___ MATERIAL PROVIDED

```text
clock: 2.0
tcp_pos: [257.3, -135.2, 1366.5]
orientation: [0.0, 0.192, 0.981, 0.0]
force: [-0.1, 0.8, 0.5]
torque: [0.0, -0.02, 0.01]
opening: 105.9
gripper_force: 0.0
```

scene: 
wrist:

______

◆ **GOAL OF THE EXERCISE**
Go through the listing and print each line exactly as it appears.

◆ **CORRECT RESULT**
```text
clock: 2.0
tcp_pos: [257.3, -135.2, 1366.5]
orientation: [0.0, 0.192, 0.981, 0.0]
force: [-0.1, 0.8, 0.5]
torque: [0.0, -0.02, 0.01]
opening: 105.9
gripper_force: 0.0
```

scene: 
wrist:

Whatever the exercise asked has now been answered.